'Fantastic Escape of Hitler's Lover Boy!'
OK, I know that this cover is illustrating the story 'The Last Battle of the Joy Girl Brigade', (which I'm guessing is about indefeasibly glamourous and attractive female resistance fighters in occupied France - they undoubtedly use their womanly wiles to lure Nazis to their doom), the most intriguing story alluded to in this October 1966 issue of New Man is 'Fantastic Escape of Hitler's Lover Boy'. Which, on the face of it, would seem to be implying that the Fuhrer was gay and that his lover escaped the fall of the Third Reich, (presumably via U-Boat to that secret base in the 'hollow earth' accessed from the Antarctic). Although, I suspect that it is really about some Nazi war criminal who was considered some kind of 'ladies man', seducing women left, right and centre with the aid of the Gestapo. But the ambiguity was undoubtedly deliberate.

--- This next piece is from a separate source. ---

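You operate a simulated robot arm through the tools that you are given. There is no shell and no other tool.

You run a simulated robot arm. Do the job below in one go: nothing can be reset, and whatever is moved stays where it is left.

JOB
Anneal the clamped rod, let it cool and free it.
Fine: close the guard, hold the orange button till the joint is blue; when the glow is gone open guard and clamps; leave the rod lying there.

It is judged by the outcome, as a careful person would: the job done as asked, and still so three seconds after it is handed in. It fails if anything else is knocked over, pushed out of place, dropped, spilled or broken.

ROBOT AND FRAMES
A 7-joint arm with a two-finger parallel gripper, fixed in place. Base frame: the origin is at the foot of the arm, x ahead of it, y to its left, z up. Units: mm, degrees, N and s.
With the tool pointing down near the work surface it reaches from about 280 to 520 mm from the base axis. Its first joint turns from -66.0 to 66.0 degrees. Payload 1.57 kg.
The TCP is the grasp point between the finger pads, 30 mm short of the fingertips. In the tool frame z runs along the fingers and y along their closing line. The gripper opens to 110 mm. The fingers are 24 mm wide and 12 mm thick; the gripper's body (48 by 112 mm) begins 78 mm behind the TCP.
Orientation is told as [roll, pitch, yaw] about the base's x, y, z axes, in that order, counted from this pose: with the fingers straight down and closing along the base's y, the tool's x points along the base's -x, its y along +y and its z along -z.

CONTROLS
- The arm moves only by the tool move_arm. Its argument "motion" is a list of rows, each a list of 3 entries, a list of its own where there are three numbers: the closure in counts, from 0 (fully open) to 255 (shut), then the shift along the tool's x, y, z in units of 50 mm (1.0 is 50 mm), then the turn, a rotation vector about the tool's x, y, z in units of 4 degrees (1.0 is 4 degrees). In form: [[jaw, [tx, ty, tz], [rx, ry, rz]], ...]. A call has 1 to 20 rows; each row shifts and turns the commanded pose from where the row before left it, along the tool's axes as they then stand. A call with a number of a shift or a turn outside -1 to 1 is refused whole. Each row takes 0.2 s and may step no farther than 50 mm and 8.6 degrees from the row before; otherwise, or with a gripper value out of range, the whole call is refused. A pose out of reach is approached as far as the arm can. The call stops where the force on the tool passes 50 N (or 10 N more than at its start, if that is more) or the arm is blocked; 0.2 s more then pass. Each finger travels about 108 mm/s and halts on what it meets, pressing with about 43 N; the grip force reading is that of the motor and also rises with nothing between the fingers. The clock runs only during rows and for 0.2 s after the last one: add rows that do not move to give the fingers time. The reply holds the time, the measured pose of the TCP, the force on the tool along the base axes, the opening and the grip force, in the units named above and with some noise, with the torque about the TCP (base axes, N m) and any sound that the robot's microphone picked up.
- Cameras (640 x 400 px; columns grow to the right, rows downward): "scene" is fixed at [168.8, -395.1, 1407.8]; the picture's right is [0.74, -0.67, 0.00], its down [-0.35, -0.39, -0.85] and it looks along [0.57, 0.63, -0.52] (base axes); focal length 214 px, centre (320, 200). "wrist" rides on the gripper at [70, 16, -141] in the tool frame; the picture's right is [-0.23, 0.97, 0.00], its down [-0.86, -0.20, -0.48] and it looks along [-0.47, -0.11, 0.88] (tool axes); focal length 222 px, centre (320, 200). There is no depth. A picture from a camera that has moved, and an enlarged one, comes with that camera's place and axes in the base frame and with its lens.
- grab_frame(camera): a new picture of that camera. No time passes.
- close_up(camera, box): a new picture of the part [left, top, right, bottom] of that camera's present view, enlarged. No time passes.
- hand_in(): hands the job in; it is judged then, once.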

As for the rest of the stories teased on the cover, 'I'm anybody's girl - the terrifying saga of a tramp' is, without doubt, the sort of story that while promising all sorts of salacious sexual revelations, turns out to be quite tame. It no doubt presents itself as one of those cautionary moral tales about the awful consequences of female promiscuity while simultaneously playing into adolescent male fantasies about women. 'What your secret dreams tell about you' looks to be another of the pieces of pseudo-psychology so beloved of these types of magazine. The great thing about 'dream analysis' is that you can write just about any kind of bollocks you like - the reality is that nobody has a clue what the significance of dreams are or, indeed, if they have any significance at all. Judging by my own dreams, I strongly suspect that there is no deep meaning to them. They are probably merely the subconscious equivalent to these men's magazine covers - a concoction of various lurid and usually suppressed fantasies.